Anyone who has ever gardened will tell you that horticulture is therapeutic. Lately, though, the practice of horticultural therapy has become a serious vocation.
Teresia Hazen, who manages horitculture-therapy programs for a health-care system, says that “patients restricted by a disability find that even the simplest gardening experience, such as growing a potted plant from a cutting, gives them a feeling of control.” Equally important is gardening’s value as a distraction. In the words of one retiree, “I can and often do garden from sunup to sundown, to the exclusion of many other things in my life.”
Q: I have a deteriorating wooden fence in my back yard. My neighbor’s bamboo, which covers half of the 70-linear-foot area, is doing nothing to help the situation. She is a good neighbor and has the bamboo cut back every several years, when I ask her to do so, but I am still replacing the wooden fence with a chain link fence. I realize that although she has the bamboo and many other types of vegetation to provide her with privacy, I wish to maintain a good neighbor relationship.
Can you please provide me with some suggestions as to fast-growing low-maintenance plantings that I can plant, in order to quickly cover the chain link fence? By the way, I have a large dog that loves to dig.
– Lawrence Gilbert
Silver Lake
A: Star jasmine (Trachelospermum jasminoides) is a popular vine for covering chain link fences in partial sun or partial shade. For full sun, your best bet would be bougainvillea, especially since it does not need any water once it has established itself, which is usually about two years after planting.
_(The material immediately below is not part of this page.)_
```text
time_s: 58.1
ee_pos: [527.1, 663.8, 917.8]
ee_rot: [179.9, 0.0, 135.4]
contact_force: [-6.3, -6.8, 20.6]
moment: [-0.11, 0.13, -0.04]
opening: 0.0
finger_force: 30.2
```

Ivy (Helixspecies) and creeping fig (Ficus repens) are climbers particularly suited to shady exposures.
There are many other choices to consider as long as you have several hours of sunlight along your fence line. Depending on your color preference, you should find one of these flowering vines to your liking: red-orange trumpet vine (Distictis buccinatoria), lavender trumpet vine (Clytostoma calistegioides), yellow Carolina jessamine (Gelsemium sempervirens), or pink bower vine (Pandorea jasminoides). Choose pink jasmine (Jasminum polyanthum) for a fragrant vine that blooms in late winter.
As for your dog, avoid using bone meal as a fertilizer. If you do, your canine friend will gleefully dig up your vines.
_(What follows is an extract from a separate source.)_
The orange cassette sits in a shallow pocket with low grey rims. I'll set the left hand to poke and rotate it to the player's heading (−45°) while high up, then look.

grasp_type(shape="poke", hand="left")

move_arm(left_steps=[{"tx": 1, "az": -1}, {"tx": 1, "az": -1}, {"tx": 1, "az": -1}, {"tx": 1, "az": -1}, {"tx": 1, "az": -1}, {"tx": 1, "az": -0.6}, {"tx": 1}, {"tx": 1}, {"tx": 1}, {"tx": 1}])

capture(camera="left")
Q: My oleander shrubs seem to be sick. The leaves and stems are turning dry and brown. No amount of water seems to help. I have been told there is an oleander disease going around. There must be millions of oleander bushes in Southern California. Are they all at risk? Is there any way to save them, or should they be replaced?
– Richard A. Warren
A: Oleanders are under attack by a bacteria that is vectored (carried) by the glassy-winged sharpshooter, an insect with gabled and red-veined wings. The disease is known as oleander leaf scorch because of the symptoms you describe. All oleanders in our area are at risk and your best line of defense is to cut out all scorched parts of your plants to prevent spread of the disease, which has no cure.
TIP OF THE WEEK: You can keep your Peruvian lilies (Alstroemeria) blooming throughout the year as long as you pull out spent flower stems in their entirety. Stems should be held near the base and snapped out. If you cut faded flowers with a pruning shears or a scissors, your Peruvian lilies will cease blooming for months at a time.